Overcoming foilcal-a-phobia
I overcame the foilcal-a-phobia last night and removed the foilcals from the L-150's I sold to my roomie. The mids weren't even coming on until you had the L-pad cranked all the way down and forget the highs unless you twitched it just right. I so not wanted to touch the foilcals that I almost wanted to drilled a few holes in the back of the cabs and mount another pair of L-pads in the rear.
But on Sunday, I visited Steve Gonzalez in sunny Bakersfield and he told me how to remove them perfectly. The trick is to get a super flexible 1" putty blade (I paid over $5 for the Warner Pro at Lowes) and of course the hair dryer. Man, I had those things off in ten minutes. I have three extra sets of L-pads and after getting the ones out of the L-150's, I noticed that the mounting scheme is totally different, with the two clunky "Noble" brand pots mounted on fibreboard and three screws in a triangle formation to hold them in. Ohming out the "Noble" brand, I could see there was problems, especially ohming it out. While turning the knobs, the resistance was jumping all over the place. I tried popping the backs off (something I picked up here on a Singapore 43xx post) and cleaned it but good. But it still sounded like crap, so I replaced both L-pads on the fibreboard with thinner profile pots off've an L-112 unit (I cleaned this one before and ohmed it out with two others to verify that they're all on the same page).

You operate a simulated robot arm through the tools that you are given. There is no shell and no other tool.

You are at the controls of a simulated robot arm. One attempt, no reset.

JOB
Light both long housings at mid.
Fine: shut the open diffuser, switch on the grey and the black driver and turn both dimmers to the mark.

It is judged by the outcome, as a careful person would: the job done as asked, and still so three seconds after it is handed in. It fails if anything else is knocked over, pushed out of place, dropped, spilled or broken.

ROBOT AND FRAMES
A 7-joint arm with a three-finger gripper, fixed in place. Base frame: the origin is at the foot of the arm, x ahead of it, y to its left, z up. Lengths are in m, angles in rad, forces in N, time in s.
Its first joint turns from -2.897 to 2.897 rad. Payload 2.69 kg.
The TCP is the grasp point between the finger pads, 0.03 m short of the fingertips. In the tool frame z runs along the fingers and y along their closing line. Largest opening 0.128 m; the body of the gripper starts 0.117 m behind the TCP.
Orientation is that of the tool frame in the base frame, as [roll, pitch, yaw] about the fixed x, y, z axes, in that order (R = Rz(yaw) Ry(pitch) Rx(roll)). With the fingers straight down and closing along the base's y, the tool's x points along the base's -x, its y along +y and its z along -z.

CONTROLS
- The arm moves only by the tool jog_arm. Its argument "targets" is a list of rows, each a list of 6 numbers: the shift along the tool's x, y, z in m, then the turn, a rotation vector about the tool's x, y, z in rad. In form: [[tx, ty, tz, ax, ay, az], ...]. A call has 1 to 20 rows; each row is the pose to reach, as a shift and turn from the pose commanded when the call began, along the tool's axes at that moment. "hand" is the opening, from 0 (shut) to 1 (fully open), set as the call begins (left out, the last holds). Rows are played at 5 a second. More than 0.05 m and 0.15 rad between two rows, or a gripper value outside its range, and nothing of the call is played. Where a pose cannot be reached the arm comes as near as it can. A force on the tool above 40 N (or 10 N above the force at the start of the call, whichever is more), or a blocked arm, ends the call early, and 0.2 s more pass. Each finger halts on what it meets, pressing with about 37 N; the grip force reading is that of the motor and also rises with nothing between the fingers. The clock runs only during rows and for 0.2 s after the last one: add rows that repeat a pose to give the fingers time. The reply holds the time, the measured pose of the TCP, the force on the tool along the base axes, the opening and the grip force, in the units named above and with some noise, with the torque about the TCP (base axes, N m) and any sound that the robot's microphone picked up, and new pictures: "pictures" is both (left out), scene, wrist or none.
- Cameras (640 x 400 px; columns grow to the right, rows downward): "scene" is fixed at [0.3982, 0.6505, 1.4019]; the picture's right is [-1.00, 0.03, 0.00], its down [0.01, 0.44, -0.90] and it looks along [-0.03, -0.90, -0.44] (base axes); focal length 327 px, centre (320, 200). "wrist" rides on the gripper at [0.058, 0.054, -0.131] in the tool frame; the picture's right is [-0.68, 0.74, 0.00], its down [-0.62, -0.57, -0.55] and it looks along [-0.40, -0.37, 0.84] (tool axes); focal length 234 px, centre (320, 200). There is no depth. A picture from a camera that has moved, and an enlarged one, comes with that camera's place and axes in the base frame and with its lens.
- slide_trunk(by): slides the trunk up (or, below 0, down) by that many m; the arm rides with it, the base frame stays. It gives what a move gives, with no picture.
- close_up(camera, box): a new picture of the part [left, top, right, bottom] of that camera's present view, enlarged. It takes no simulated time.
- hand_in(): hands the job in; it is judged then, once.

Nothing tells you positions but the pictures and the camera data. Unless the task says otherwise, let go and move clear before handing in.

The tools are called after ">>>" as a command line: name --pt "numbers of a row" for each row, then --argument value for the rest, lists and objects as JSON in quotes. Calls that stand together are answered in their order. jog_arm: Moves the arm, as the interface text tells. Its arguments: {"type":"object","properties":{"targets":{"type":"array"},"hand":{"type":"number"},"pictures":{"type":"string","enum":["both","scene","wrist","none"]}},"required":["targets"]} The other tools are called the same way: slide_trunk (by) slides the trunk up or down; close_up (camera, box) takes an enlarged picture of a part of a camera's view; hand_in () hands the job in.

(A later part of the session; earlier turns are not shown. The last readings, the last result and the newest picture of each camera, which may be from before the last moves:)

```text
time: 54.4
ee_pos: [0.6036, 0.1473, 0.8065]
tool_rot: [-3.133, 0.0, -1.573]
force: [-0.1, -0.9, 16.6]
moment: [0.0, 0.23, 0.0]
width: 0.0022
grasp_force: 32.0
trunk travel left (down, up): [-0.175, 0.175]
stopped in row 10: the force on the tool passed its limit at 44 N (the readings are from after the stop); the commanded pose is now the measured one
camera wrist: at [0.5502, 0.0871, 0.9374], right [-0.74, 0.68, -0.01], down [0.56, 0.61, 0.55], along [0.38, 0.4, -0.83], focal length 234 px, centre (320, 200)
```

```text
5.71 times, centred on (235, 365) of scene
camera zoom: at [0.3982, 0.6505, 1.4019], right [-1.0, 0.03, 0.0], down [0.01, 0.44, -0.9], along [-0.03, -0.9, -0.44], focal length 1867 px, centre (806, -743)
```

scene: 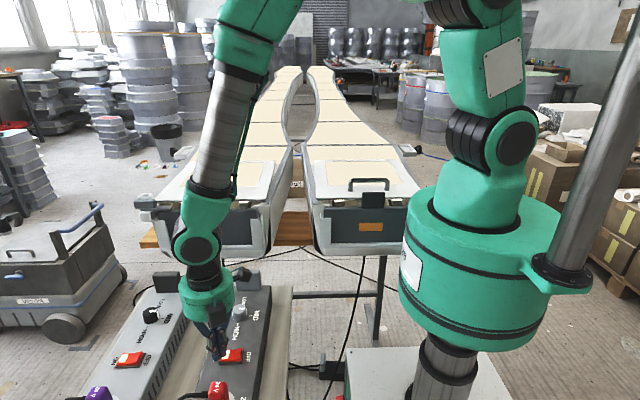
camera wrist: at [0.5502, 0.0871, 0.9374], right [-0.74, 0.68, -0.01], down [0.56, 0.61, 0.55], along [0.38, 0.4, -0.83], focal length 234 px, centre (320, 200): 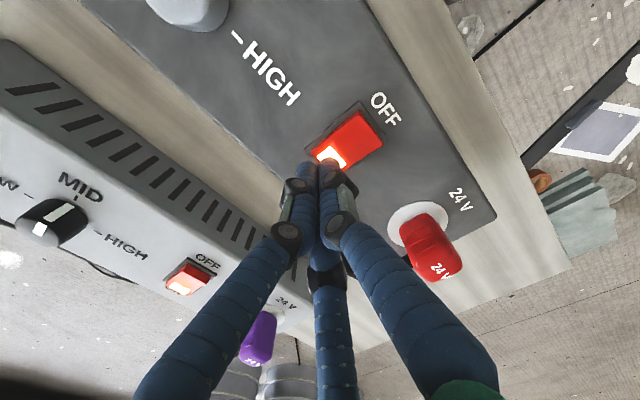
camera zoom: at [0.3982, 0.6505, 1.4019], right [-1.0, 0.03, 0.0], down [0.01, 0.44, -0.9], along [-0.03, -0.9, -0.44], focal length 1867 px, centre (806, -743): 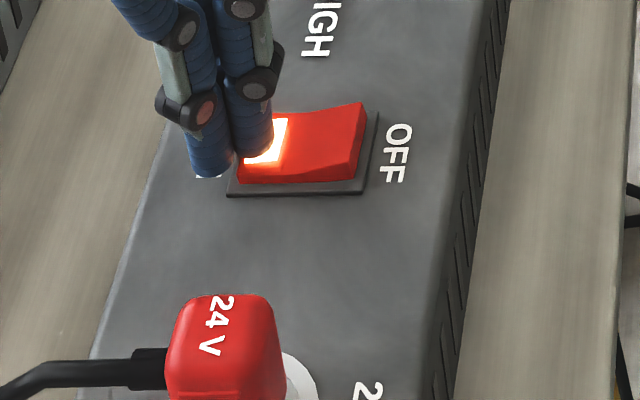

Ever since I mounted the x-overs permanently to the backs of the cabs and used the in-cab crossover instead of the L-112 unit I had laying off to the side on the bottom, the sound quality had deteriorated. It sounded muddy and lacked midrange strength, because the woofer was really the only thing working well and it covers the lower part of the mids (but not the upper of course). After my switch on the one speaker last night, I was amazed at what it sounded like. The mids are back sweet and strong and you get no dropping out when you turn the knobs. Even the highs are bettah! I am now going to fix my bud's and my little brothers L-150's as well as my L-300's now that I've over come the foil-cail-a-phobia. The only pain in the behind will be to remove the old adhesive from both surfaces before using 3M Spray adhesive on the back of the foil-cal.

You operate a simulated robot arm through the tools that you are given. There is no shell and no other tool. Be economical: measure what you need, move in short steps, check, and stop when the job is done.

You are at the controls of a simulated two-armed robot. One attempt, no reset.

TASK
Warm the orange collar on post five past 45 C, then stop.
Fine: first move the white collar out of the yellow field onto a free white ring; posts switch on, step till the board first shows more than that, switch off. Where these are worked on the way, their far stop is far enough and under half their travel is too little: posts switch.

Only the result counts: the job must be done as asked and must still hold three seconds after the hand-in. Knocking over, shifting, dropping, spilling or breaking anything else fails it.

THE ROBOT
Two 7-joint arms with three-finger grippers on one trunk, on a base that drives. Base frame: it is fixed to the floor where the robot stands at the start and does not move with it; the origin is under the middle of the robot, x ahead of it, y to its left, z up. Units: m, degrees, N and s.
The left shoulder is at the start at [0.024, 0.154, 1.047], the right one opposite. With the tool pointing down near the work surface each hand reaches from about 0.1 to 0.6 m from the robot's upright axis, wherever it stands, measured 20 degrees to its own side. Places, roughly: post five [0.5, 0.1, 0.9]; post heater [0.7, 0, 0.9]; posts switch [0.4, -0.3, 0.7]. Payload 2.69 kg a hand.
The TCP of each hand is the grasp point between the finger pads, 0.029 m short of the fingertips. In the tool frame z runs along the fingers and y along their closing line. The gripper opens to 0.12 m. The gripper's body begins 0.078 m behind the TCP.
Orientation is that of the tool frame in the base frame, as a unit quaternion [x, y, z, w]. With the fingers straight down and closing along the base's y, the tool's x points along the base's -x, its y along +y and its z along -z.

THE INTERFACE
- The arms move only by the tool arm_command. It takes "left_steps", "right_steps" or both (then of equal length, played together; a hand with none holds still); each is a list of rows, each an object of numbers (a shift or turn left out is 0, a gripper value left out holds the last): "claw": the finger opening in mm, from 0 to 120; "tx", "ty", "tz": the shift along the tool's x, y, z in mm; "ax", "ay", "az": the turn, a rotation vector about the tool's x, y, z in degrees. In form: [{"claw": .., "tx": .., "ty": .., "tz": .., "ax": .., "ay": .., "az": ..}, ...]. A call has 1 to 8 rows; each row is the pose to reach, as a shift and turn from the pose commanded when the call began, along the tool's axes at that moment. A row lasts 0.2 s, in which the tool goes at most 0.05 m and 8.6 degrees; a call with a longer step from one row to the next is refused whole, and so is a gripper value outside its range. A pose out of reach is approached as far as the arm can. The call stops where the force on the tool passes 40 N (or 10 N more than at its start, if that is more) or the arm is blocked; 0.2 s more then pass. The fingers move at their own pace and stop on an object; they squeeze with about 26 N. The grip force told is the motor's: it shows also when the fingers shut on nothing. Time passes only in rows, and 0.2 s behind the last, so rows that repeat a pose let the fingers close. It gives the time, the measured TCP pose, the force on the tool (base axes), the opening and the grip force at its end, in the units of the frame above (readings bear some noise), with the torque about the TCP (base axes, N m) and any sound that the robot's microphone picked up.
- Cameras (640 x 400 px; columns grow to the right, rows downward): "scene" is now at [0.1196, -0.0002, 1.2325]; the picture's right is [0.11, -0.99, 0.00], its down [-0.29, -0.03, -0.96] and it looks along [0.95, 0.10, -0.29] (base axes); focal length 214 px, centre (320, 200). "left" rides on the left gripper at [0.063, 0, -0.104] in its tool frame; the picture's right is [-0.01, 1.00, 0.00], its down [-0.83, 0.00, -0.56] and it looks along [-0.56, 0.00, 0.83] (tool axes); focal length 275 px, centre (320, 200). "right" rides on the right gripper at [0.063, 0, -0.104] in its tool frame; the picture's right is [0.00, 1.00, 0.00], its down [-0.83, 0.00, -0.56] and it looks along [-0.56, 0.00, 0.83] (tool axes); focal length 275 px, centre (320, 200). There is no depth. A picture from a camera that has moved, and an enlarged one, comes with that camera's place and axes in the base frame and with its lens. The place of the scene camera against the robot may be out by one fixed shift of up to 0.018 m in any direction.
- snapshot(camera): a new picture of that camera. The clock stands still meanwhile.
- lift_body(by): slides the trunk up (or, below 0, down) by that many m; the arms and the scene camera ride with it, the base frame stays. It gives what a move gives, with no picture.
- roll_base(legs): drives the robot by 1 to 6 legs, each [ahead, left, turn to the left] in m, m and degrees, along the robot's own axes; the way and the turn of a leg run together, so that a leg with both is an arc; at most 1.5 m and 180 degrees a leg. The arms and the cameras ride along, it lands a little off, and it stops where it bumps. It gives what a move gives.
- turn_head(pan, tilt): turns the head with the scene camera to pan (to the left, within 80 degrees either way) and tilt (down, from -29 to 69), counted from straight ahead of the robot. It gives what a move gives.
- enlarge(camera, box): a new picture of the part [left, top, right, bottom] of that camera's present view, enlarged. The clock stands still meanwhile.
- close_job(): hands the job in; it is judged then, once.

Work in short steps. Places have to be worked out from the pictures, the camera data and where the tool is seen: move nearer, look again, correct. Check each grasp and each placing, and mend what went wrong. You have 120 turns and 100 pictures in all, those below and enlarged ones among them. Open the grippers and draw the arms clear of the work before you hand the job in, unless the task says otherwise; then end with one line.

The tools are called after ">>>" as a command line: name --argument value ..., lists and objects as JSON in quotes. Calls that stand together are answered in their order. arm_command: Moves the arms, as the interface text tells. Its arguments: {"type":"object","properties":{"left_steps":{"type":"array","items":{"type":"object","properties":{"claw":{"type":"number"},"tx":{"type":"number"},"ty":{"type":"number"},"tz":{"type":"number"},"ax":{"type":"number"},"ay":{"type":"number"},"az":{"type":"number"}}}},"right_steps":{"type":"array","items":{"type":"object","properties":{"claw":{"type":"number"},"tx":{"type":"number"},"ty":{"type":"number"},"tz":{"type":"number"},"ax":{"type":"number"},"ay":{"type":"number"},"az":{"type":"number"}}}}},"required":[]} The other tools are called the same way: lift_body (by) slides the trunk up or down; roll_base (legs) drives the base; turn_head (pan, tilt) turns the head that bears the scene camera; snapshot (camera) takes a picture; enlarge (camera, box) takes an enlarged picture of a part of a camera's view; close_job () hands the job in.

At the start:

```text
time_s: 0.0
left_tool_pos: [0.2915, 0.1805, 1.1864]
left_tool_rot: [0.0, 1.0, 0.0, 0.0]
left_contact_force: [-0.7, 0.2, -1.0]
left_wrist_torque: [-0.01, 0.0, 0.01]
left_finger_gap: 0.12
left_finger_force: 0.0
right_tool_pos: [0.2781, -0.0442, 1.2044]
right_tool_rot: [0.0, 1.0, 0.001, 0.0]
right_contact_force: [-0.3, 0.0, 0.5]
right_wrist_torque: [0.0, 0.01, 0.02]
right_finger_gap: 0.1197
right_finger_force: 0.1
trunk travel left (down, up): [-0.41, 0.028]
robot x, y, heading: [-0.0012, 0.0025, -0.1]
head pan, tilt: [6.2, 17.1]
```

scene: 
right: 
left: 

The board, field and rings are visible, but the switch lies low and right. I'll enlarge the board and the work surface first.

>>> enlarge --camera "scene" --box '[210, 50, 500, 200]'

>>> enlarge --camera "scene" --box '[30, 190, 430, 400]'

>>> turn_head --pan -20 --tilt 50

Thanks Steve for your help! (his four L-220/L-222 set up sounds pretty friggin' radical!)
Does that reading apply to all L pad pots?

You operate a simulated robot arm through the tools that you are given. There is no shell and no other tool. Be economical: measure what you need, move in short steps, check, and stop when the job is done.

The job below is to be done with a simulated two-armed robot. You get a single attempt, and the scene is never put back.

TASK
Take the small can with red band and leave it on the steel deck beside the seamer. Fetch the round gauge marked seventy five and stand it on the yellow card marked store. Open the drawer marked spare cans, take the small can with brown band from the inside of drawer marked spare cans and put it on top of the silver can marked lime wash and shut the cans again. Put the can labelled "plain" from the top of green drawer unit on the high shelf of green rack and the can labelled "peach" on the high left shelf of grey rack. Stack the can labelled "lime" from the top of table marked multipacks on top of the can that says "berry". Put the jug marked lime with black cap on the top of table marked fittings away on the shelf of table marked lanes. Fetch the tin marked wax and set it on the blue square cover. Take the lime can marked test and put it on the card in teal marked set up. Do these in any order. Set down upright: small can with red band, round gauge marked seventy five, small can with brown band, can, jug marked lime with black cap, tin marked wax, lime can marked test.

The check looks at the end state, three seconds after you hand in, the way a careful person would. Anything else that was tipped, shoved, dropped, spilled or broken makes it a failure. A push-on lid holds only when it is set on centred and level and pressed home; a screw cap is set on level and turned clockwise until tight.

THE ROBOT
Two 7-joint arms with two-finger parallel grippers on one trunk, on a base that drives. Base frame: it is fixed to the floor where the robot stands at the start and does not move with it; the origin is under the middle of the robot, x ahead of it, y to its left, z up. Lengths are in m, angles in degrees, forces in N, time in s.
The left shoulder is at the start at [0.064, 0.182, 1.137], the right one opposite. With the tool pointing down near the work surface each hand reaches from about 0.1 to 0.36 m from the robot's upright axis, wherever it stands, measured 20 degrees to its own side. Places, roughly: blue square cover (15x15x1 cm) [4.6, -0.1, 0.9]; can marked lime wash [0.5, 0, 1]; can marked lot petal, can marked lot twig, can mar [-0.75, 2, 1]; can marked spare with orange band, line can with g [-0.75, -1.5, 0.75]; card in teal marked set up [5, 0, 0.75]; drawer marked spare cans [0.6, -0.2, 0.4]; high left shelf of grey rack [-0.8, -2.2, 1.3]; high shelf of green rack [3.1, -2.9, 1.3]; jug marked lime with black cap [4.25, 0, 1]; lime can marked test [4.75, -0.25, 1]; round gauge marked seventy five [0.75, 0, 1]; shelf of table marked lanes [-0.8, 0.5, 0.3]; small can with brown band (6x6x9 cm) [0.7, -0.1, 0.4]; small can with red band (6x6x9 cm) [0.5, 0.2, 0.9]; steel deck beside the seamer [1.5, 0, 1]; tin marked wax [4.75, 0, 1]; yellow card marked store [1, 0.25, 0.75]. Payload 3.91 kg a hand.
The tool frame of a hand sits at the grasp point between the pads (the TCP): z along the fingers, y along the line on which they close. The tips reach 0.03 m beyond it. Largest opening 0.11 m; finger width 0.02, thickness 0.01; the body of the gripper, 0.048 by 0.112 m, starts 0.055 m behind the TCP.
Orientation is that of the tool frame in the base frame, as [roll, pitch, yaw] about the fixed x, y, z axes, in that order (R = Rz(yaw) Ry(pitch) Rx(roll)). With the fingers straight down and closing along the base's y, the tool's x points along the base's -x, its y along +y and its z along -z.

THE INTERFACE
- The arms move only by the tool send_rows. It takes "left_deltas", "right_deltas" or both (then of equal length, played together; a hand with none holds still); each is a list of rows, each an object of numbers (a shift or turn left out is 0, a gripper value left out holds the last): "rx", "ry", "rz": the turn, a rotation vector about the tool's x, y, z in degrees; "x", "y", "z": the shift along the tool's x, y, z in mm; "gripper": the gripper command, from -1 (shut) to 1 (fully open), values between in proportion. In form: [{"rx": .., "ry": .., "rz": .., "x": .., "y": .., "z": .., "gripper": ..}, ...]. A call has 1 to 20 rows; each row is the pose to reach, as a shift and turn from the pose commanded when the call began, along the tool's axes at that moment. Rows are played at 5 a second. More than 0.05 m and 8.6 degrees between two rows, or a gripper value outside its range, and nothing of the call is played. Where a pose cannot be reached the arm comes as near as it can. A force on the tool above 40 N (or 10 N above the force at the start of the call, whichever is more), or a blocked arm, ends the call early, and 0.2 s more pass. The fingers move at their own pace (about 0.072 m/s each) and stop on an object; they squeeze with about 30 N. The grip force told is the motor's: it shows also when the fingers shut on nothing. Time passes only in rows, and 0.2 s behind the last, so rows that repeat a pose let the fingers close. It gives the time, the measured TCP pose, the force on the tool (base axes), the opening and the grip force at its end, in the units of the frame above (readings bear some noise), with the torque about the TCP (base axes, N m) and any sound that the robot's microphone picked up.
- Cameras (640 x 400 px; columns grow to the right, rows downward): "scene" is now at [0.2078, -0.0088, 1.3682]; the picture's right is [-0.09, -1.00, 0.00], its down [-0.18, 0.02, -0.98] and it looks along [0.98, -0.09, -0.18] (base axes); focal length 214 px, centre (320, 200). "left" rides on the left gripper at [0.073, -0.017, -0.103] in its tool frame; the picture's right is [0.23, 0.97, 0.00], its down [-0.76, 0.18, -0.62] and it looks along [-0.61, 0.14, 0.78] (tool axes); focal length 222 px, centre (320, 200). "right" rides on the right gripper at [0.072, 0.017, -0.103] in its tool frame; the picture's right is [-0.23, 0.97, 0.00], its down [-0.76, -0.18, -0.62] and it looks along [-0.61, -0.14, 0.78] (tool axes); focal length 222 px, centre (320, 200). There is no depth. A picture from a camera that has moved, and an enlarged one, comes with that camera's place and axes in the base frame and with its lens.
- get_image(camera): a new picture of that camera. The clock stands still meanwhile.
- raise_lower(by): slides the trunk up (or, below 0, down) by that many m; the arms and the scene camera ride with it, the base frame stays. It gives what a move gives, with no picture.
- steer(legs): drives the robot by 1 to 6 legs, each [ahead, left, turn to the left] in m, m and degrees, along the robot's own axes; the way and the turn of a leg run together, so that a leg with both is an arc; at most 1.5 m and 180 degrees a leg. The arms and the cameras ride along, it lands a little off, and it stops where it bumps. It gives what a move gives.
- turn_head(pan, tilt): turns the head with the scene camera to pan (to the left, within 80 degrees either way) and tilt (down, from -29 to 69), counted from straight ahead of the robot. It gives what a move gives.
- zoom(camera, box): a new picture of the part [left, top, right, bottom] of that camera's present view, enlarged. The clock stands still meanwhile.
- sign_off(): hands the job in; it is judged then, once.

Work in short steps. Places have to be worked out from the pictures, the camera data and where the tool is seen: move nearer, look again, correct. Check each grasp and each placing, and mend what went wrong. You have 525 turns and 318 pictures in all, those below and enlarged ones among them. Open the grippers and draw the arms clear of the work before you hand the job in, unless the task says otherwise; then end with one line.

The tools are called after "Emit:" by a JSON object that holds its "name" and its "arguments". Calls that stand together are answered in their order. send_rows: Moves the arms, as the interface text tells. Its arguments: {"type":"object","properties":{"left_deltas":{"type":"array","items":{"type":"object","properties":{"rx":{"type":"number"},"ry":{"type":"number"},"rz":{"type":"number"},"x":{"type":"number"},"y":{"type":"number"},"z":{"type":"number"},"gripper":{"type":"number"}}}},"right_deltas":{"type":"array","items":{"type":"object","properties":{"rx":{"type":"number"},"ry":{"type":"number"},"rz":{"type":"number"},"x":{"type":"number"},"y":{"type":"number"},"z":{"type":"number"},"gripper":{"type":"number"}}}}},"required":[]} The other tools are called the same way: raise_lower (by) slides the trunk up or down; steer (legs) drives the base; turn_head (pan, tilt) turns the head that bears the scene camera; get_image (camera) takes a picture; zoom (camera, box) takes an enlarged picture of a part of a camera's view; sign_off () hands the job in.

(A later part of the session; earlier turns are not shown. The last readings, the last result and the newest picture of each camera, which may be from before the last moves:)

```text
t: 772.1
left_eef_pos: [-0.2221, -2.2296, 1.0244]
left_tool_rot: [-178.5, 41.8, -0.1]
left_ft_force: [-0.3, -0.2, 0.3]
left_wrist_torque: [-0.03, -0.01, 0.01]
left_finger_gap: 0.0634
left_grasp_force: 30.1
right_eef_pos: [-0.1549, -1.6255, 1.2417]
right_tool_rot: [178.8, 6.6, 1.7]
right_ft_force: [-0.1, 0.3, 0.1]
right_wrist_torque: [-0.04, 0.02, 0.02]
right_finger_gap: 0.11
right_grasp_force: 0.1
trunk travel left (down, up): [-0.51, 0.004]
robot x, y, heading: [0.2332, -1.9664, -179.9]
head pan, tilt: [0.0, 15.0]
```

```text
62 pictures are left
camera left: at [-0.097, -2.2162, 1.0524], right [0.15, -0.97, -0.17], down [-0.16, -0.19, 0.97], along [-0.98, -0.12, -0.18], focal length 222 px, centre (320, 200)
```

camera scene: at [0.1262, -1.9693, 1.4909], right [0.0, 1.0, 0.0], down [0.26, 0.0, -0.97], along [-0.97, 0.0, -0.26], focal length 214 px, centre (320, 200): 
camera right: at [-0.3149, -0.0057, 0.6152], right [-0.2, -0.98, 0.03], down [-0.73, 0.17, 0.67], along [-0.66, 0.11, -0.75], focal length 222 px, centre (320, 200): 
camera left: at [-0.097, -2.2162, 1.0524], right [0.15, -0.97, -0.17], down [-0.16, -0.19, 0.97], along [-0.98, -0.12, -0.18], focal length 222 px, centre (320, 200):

Will those ohm meter readings apply to the pots on the 4311's also?:blink:
My name is Izzy, and I'm a foilcal-o-phobe.
I finally had to join a foilcal self-help group. In 1972 my 4310s arrived with wiring errors. That’s right, JBL quality control failed to catch a wiring error. As I recall the mids didn’t work at all. I still have the detailed drawing I sent to JBL to show them how the mistake had been made.
So my 4310s had minor ripples in the metal from the get-go.
Now, in storage, they need new L-pads, and I am deathly afraid of thrashing these even more. Thanks a bunch for the heat gun and putty blade suggestion, and the re-gluing tips as well. I may now finally get up the courage to fix these speakers. This will save me big bucks in therapy.
Now all I need is a good way to repair broken grill cloth frames (some 4310 owners will know just what I’m talking about).